* **Extract**:
- - - - -
Metamath Proof Explorer


Theorem mvmulfv

Description: A cell/element in the vector resulting from a multiplication of a vector with a matrix. (Contributed by AV, 23-Feb-2019)

Ref Expression
Hypotheses mvmulfval.x
|- .X. = ( R maVecMul <. M , N >. )
mvmulfval.b
|- B = ( Base ` R )
mvmulfval.t
|- .x. = ( .r ` R )
mvmulfval.r
|- ( ph -> R e. V )
mvmulfval.m
|- ( ph -> M e. Fin )
mvmulfval.n
|- ( ph -> N e. Fin )
mvmulval.x
|- ( ph -> X e. ( B ^m ( M X. N ) ) )
mvmulval.y
|- ( ph -> Y e. ( B ^m N ) )
mvmulfv.i
|- ( ph -> I e. M )
Assertion mvmulfv
|- ( ph -> ( ( X .X. Y ) ` I ) = ( R gsum ( j e. N |-> ( ( I X j ) .x. ( Y ` j ) ) ) ) )

Proof

Step Hyp Ref Expression
1 mvmulfval.x
 |-  .X. = ( R maVecMul <. M , N >. )
2 mvmulfval.b
 |-  B = ( Base ` R )
3 mvmulfval.t
 |-  .x. = ( .r ` R )
4 mvmulfval.r
 |-  ( ph -> R e. V )
5 mvmulfval.m
 |-  ( ph -> M e. Fin )
6 mvmulfval.n
 |-  ( ph -> N e. Fin )
7 mvmulval.x
 |-  ( ph -> X e. ( B ^m ( M X. N ) ) )
8 mvmulval.y
 |-  ( ph -> Y e. ( B ^m N ) )
9 mvmulfv.i
 |-  ( ph -> I e. M )
10 1 2 3 4 5 6 7 8 mvmulval
 |-  ( ph -> ( X .X. Y ) = ( i e. M |-> ( R gsum ( j e. N |-> ( ( i X j ) .x. ( Y ` j ) ) ) ) ) )
- - - - -
* **What to work on**:
Your answer continues the extract from its final sentence.
- - - - -
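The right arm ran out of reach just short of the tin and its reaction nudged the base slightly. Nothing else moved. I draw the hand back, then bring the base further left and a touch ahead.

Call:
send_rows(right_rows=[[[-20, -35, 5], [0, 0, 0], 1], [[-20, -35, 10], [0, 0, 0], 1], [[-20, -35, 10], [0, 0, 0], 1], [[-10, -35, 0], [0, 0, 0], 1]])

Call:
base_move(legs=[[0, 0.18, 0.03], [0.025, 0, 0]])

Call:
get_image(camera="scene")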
- - - - -
* **Answer for this exercise**:
11 oveq1
 |-  ( i = I -> ( i X j ) = ( I X j ) )
12 11 adantl
 |-  ( ( ph /\ i = I ) -> ( i X j ) = ( I X j ) )
13 12 oveq1d
 |-  ( ( ph /\ i = I ) -> ( ( i X j ) .x. ( Y ` j ) ) = ( ( I X j ) .x. ( Y ` j ) ) )
14 13 mpteq2dv
 |-  ( ( ph /\ i = I ) -> ( j e. N |-> ( ( i X j ) .x. ( Y ` j ) ) ) = ( j e. N |-> ( ( I X j ) .x. ( Y ` j ) ) ) )
15 14 oveq2d
 |-  ( ( ph /\ i = I ) -> ( R gsum ( j e. N |-> ( ( i X j ) .x. ( Y ` j ) ) ) ) = ( R gsum ( j e. N |-> ( ( I X j ) .x. ( Y ` j ) ) ) ) )
16 ovexd
 |-  ( ph -> ( R gsum ( j e. N |-> ( ( I X j ) .x. ( Y ` j ) ) ) ) e. _V )
17 10 15 9 16 fvmptd
 |-  ( ph -> ( ( X .X. Y ) ` I ) = ( R gsum ( j e. N |-> ( ( I X j ) .x. ( Y ` j ) ) ) ) )